### Objective A
Quote the extract provided word for word, starting at "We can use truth" and ending with "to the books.".
### Objective B
Go on with the extract provided that begins "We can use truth" from its last line.

### Extract provided

────

We can use truth tables to convert an IF-THEN statement to an INCLUSIVE OR. Read about Boolean algebras for more on this important topic. You've seen this at various points in your math career; sometimes it's easier to attack the contrapositive rather than the original statement.

A major theme of today's lecture was building complicated functions out of simpler ones. In the end, we could get trunctations, maximum and minimums, and absolute values from IF-THEN and other operations. This shows that we can build complicated functions out of simpler pieces. Some of these we haven't done yet but will either do on Monday, or I'll just leave to the books.

In calculus the absolute value function wreaks havoc, as it is not differentiable. In linear programming it's effect is far less, as we can essentially linearize it (at the cost of introducing binary indicator variables). This can lead to conversations on how to measure errors. The Method of Least Squares is one of my favorites in statistics (click here for the Wikipedia page, and click here for my notes). The Method of Least Squares is a great way to find best fit parameters. Given a hypothetical relationship y = a x + b, we observe values of y for different choices of x, say (x1, y1), (x2, y2), (x3, y3) and so on. We then need to find a way to quantify the error. It's natural to look at the observed value of y minus the predicted value of y; thus it is natural that the error should be Sum_{i=1 to n} h(yi - (a x_i + b)) for some function h. What is a good choice? We could try h(u) = u, but this leads to sums of signed errors (positive and negative), and thus we could have many errors that are large in magnitude canceling out. The next choice is h(u) = |u|; while this is a good choice, it is not analytically tractable as the absolute value function is not differentiable. We thus use h(u) = u²; though this assigns more weight to large errors, it does lead to a differentiable function, and thus the techniques of calculus are applicable. We end up with a very nice, closed form expression for the best fit values of the parameters.

It is possible to get so caught up in reductions and compactifications that the resulting equation hides all meaning. A terrific example is the great physicist Richard Feynman's reduction of all of physics to one equation, U = 0, where U represents the unworldliness of the universe. Suffice it to say, reducing all of physics to this one equation does not make it easier to solve physics problems / understand physics (though, of course, sometimes good notation does assist us in looking at things the right way). I'm mentioning this here as what he does involves measuring errors by squaring, the topic discussed a moment ago. For each physics equation look at the square of the left hand side minus the right hand side, then sum everything and call that U. Thus one term is say (F - ma)^2, and thus we see that the only way U = 0 is if each summand is zero, and thus each physics equation must hold. Suffice it to say, reducing all of physics to this one equation does not make it easier to solve physics problems / understand physics (though, of course, sometimes good notation does assist us in looking at things the right way).

Video online here: http://youtu.be/TPDlEMpXBjg

(Repeating from last Wednesday's additional comment, as it's been awhile): The Simplex Method allows us to solve the standard linear programming problem. There were a lot of clever ideas in the proof. The first was that we used Phase II to prove Phase I and then used Phase I to prove Phase II; this seems illegal as Phase II requires Phase I, but fortunately it isn't. The idea is if we can find a solution to a related problem, we can pass from that to a solution to the problem we care about. This is somewhat similar to the auxiliary lines that appear in geometry proofs; the difficulty is figuring out where to draw them. We needed to pass from our original problem to a related one.

────

### Collected material
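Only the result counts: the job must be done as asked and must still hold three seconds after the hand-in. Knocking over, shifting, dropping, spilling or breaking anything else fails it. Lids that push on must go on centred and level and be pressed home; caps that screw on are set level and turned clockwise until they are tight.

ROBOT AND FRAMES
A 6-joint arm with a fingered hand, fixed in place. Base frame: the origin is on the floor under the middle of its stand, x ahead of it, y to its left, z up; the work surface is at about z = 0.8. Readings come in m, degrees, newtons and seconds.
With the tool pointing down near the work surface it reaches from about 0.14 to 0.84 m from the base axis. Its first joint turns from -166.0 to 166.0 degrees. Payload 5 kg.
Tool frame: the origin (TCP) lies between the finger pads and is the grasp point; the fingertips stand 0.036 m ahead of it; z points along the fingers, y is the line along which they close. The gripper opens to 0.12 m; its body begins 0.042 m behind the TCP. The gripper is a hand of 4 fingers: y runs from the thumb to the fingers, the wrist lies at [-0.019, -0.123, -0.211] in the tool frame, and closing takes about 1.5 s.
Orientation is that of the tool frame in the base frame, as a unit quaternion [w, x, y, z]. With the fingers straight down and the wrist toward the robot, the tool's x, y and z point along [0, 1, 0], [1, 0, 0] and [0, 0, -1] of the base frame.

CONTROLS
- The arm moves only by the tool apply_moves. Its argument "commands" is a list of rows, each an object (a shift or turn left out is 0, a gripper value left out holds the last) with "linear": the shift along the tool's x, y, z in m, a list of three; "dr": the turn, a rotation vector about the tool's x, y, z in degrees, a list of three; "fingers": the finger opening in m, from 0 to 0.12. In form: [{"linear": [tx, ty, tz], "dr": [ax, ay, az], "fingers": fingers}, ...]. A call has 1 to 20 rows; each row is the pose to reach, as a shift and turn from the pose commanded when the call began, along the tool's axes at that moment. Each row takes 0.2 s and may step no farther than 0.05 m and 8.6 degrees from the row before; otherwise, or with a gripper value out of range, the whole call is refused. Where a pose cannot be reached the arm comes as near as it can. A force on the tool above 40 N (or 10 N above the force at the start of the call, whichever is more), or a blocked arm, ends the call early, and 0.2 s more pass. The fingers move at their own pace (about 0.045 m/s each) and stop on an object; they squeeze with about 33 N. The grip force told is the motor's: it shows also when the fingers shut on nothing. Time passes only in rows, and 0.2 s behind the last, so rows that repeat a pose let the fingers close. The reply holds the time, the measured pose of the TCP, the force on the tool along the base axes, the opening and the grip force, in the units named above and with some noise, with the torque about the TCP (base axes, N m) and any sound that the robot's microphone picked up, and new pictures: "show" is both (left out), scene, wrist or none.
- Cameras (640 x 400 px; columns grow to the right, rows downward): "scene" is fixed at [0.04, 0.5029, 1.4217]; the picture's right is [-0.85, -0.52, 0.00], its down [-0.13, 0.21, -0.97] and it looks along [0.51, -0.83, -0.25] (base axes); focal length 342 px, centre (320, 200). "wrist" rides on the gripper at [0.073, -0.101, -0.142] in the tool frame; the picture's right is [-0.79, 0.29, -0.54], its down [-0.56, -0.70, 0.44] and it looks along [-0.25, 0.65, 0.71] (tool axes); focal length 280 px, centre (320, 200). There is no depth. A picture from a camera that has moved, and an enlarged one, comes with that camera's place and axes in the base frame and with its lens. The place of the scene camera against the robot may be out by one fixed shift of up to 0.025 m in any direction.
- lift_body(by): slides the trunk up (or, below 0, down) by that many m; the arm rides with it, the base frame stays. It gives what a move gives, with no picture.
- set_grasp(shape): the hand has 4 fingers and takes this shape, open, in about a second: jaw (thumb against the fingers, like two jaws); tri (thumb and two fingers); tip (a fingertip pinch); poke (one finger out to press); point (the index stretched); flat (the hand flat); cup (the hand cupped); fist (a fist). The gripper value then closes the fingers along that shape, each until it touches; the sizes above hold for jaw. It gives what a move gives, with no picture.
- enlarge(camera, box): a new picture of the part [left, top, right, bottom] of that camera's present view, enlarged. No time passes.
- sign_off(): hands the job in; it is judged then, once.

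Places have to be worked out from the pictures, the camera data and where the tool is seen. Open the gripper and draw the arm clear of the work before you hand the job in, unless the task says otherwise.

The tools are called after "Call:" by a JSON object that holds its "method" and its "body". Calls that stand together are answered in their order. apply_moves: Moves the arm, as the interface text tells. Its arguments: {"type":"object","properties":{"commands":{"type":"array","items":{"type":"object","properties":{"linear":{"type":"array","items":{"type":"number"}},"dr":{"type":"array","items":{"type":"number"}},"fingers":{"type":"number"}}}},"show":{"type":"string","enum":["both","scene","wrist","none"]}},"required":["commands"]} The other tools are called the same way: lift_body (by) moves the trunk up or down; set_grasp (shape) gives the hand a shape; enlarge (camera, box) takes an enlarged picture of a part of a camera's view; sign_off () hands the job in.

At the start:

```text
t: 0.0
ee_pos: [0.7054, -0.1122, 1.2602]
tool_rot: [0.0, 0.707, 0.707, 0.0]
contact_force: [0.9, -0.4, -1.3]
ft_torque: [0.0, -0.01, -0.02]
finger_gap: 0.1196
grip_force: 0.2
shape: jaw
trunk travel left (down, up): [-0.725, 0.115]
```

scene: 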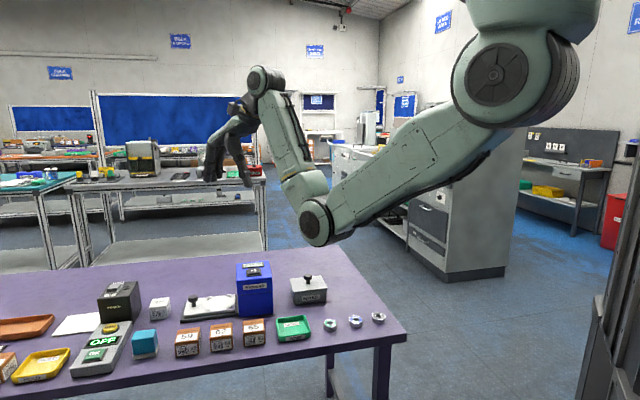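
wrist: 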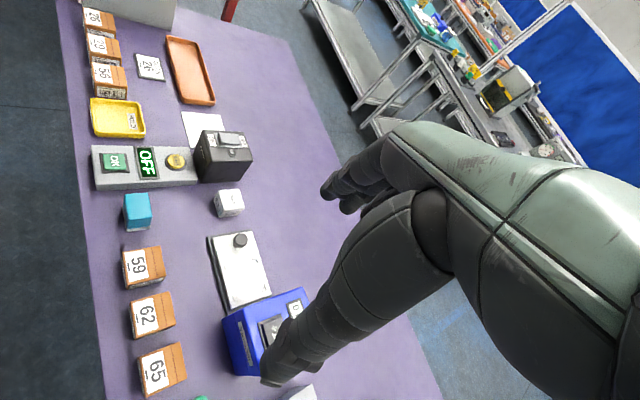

────

### Task result A
We can use truth tables to convert an IF-THEN statement to an INCLUSIVE OR. Read about Boolean algebras for more on this important topic. You've seen this at various points in your math career; sometimes it's easier to attack the contrapositive rather than the original statement.

A major theme of today's lecture was building complicated functions out of simpler ones. In the end, we could get trunctations, maximum and minimums, and absolute values from IF-THEN and other operations. This shows that we can build complicated functions out of simpler pieces. Some of these we haven't done yet but will either do on Monday, or I'll just leave to the books.

### Task result B
• Instead of taking a feasible solution to the Dual Problem, we took a candidate for the feasible solution to the dual problem. Our candidate involved \(A_B\) (the truncated matrix) and \(b\) and \(c\), so it was definitely a reasonable choice. We then showed that if this candidate y were feasible then we had an optimal solution to the original problem.
• The difficulty is what happens if our candidate is not feasible? We then had a constructive procedure on what to do next, specifically, what column to swap out. We're trying to minimze cost, and this told us where to move. We then continued, got a new feasible solution, and saw we could either send the cost all the way to negative infinity or we'd eventually terminate in an optimal solution. The reason is we can't run through the procedure infinitely many times because there are only finitely many basic feasible solutions, and we had a basic feasible solution.
• We now see how all our different assumptions come to play. We use the canonical formulation to ensure things are in a certain form. We needed b to be non-negative in proving Phase I, and since we eliminated inequalities we could multiply rows by -1 if needed and make this happen. The final key idea is similar to Fermat's Proof by Infinite Descent. There are only finitely many basic feasible solutions, so we cannot keep looping forever; eventually the procedure must terminate! I have a very large appendix on proof techniques; if you're interested email me and I'll send it, if not a few are posted here.

• There are many processes in mathematics that run in far less time than they appear. Below is a quick description of a few, many of which we've already seen (but this is a good time to revisit). The Euclidean algorithm is a terrific example. It runs far faster than expected; it doesn't take \(\min(x,y)\) steps but rather \(2 \log(\min(x,y))\). It's a beautiful example of a major theme of the course, the need to do things fast. The other topic was linearization non-linear terms. This was a major theme of calculus (Newton's method is a terrific example). Here are some other examples.
  • Horner's algorithm to evaluate a polynomial quickly: \(4x^3 + 5x^2 - 3x + 8 = ((4x+5)x - 3)x + 8\) (saves a few multiplications!). Saving multiplications is very important; one application of evaluating polynomials quickly is in constructing Mandelbrot sets (see below when we discuss Newton's method).
  • Telescoping sums: often re-arranging the algebra leads to a significantly easier computation.
  • Fast matrix multiplication: Naively we expect it takes \(N^3\) multiplications to find all \(N^2\) entries of \(A^2\) or \(AB\) when \(A\) and \(B\) are \(N\times N\) matrices. The Strassen algorithm (see also the Mathworld entry here, which I think is a bit more readable) does it in about \(N^{\log_2 7}\); the reason for this savings is that they can multiply two \(2\times 2\) matrices with \(7\) and not \(8\) multiplications (\(3 = \log_2 8\)). The best known algorithm is the Coopersmith-Winograd algorithm, which is of the order of \(N^{2.376}\) multiplications. See also this paper for some comparison analysis, or email me if you want to see some of these papers.
    • Some important facts. The Strassen algorithm has some issues with numerical stability.
    • One can ask similar questions about one dimension matrices, ie, how many bit operations does it take to multiply two \(N\) digit numbers. It can be done in less than \(N^2\) bit operations (again, very surprising!). One way to do this is with the Karatsuba algorithm (see also the Mathworld entry for the Karatsuba algorithm).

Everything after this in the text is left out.